_Task statement:_
Restate the entire listing word for word.

_Available data:_
# # # # #

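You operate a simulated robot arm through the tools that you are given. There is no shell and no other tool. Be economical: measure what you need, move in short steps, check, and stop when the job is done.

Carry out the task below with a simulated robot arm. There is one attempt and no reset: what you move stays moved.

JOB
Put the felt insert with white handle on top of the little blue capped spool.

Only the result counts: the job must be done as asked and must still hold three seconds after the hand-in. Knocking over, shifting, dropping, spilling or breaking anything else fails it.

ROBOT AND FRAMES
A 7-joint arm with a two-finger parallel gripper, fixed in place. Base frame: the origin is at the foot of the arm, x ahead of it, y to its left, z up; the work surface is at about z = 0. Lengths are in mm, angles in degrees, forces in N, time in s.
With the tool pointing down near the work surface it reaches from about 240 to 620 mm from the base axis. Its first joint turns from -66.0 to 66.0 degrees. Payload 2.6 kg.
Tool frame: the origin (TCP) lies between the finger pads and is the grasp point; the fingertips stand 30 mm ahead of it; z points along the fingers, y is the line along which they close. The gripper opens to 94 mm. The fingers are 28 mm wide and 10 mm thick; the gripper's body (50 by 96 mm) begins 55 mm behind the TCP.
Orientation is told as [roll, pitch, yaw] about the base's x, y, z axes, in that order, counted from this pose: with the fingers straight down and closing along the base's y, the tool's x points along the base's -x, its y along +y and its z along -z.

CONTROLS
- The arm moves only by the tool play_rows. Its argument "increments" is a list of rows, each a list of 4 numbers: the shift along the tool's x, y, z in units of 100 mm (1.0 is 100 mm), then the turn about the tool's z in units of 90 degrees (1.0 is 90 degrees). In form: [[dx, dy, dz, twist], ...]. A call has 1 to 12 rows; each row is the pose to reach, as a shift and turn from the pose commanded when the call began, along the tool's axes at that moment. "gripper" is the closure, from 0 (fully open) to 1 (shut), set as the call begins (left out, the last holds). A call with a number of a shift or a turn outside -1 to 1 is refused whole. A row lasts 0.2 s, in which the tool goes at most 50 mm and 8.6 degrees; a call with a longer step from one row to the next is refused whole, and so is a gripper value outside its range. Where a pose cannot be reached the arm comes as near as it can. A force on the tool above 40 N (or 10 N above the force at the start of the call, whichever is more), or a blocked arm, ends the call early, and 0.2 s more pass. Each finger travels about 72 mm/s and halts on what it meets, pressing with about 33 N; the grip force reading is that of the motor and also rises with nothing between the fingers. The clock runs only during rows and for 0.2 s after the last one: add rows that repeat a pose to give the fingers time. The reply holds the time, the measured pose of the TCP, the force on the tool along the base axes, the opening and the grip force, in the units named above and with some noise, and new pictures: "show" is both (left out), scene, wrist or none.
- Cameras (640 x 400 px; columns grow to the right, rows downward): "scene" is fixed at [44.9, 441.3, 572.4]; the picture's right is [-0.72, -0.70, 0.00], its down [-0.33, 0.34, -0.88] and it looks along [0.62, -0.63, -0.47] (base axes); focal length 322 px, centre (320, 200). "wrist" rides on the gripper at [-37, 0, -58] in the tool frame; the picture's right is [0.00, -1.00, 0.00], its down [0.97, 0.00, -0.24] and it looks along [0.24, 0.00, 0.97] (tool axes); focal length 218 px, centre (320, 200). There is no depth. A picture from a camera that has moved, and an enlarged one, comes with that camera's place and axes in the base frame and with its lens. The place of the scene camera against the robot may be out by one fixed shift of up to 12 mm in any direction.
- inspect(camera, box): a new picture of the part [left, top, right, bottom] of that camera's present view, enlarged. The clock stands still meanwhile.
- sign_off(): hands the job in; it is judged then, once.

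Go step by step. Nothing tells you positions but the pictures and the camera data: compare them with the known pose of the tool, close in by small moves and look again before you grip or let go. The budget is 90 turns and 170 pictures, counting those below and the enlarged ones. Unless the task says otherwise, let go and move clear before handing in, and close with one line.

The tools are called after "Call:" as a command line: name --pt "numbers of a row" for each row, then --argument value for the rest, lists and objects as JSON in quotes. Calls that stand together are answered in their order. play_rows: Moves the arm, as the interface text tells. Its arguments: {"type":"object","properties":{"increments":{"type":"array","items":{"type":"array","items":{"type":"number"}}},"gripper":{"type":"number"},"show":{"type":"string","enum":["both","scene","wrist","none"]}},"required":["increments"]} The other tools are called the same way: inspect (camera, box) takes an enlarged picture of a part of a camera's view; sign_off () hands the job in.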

# # # # #

_Response to this exercise:_
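You operate a simulated robot arm through the tools that you are given. There is no shell and no other tool. Be economical: measure what you need, move in short steps, check, and stop when the job is done.

Carry out the task below with a simulated robot arm. There is one attempt and no reset: what you move stays moved.

JOB
Put the felt insert with white handle on top of the little blue capped spool.

Only the result counts: the job must be done as asked and must still hold three seconds after the hand-in. Knocking over, shifting, dropping, spilling or breaking anything else fails it.

ROBOT AND FRAMES
A 7-joint arm with a two-finger parallel gripper, fixed in place. Base frame: the origin is at the foot of the arm, x ahead of it, y to its left, z up; the work surface is at about z = 0. Lengths are in mm, angles in degrees, forces in N, time in s.
With the tool pointing down near the work surface it reaches from about 240 to 620 mm from the base axis. Its first joint turns from -66.0 to 66.0 degrees. Payload 2.6 kg.
Tool frame: the origin (TCP) lies between the finger pads and is the grasp point; the fingertips stand 30 mm ahead of it; z points along the fingers, y is the line along which they close. The gripper opens to 94 mm. The fingers are 28 mm wide and 10 mm thick; the gripper's body (50 by 96 mm) begins 55 mm behind the TCP.
Orientation is told as [roll, pitch, yaw] about the base's x, y, z axes, in that order, counted from this pose: with the fingers straight down and closing along the base's y, the tool's x points along the base's -x, its y along +y and its z along -z.

CONTROLS
- The arm moves only by the tool play_rows. Its argument "increments" is a list of rows, each a list of 4 numbers: the shift along the tool's x, y, z in units of 100 mm (1.0 is 100 mm), then the turn about the tool's z in units of 90 degrees (1.0 is 90 degrees). In form: [[dx, dy, dz, twist], ...]. A call has 1 to 12 rows; each row is the pose to reach, as a shift and turn from the pose commanded when the call began, along the tool's axes at that moment. "gripper" is the closure, from 0 (fully open) to 1 (shut), set as the call begins (left out, the last holds). A call with a number of a shift or a turn outside -1 to 1 is refused whole. A row lasts 0.2 s, in which the tool goes at most 50 mm and 8.6 degrees; a call with a longer step from one row to the next is refused whole, and so is a gripper value outside its range. Where a pose cannot be reached the arm comes as near as it can. A force on the tool above 40 N (or 10 N above the force at the start of the call, whichever is more), or a blocked arm, ends the call early, and 0.2 s more pass. Each finger travels about 72 mm/s and halts on what it meets, pressing with about 33 N; the grip force reading is that of the motor and also rises with nothing between the fingers. The clock runs only during rows and for 0.2 s after the last one: add rows that repeat a pose to give the fingers time. The reply holds the time, the measured pose of the TCP, the force on the tool along the base axes, the opening and the grip force, in the units named above and with some noise, and new pictures: "show" is both (left out), scene, wrist or none.
- Cameras (640 x 400 px; columns grow to the right, rows downward): "scene" is fixed at [44.9, 441.3, 572.4]; the picture's right is [-0.72, -0.70, 0.00], its down [-0.33, 0.34, -0.88] and it looks along [0.62, -0.63, -0.47] (base axes); focal length 322 px, centre (320, 200). "wrist" rides on the gripper at [-37, 0, -58] in the tool frame; the picture's right is [0.00, -1.00, 0.00], its down [0.97, 0.00, -0.24] and it looks along [0.24, 0.00, 0.97] (tool axes); focal length 218 px, centre (320, 200). There is no depth. A picture from a camera that has moved, and an enlarged one, comes with that camera's place and axes in the base frame and with its lens. The place of the scene camera against the robot may be out by one fixed shift of up to 12 mm in any direction.
- inspect(camera, box): a new picture of the part [left, top, right, bottom] of that camera's present view, enlarged. The clock stands still meanwhile.
- sign_off(): hands the job in; it is judged then, once.

Go step by step. Nothing tells you positions but the pictures and the camera data: compare them with the known pose of the tool, close in by small moves and look again before you grip or let go. The budget is 90 turns and 170 pictures, counting those below and the enlarged ones. Unless the task says otherwise, let go and move clear before handing in, and close with one line.

The tools are called after "Call:" as a command line: name --pt "numbers of a row" for each row, then --argument value for the rest, lists and objects as JSON in quotes. Calls that stand together are answered in their order. play_rows: Moves the arm, as the interface text tells. Its arguments: {"type":"object","properties":{"increments":{"type":"array","items":{"type":"array","items":{"type":"number"}}},"gripper":{"type":"number"},"show":{"type":"string","enum":["both","scene","wrist","none"]}},"required":["increments"]} The other tools are called the same way: inspect (camera, box) takes an enlarged picture of a part of a camera's view; sign_off () hands the job in.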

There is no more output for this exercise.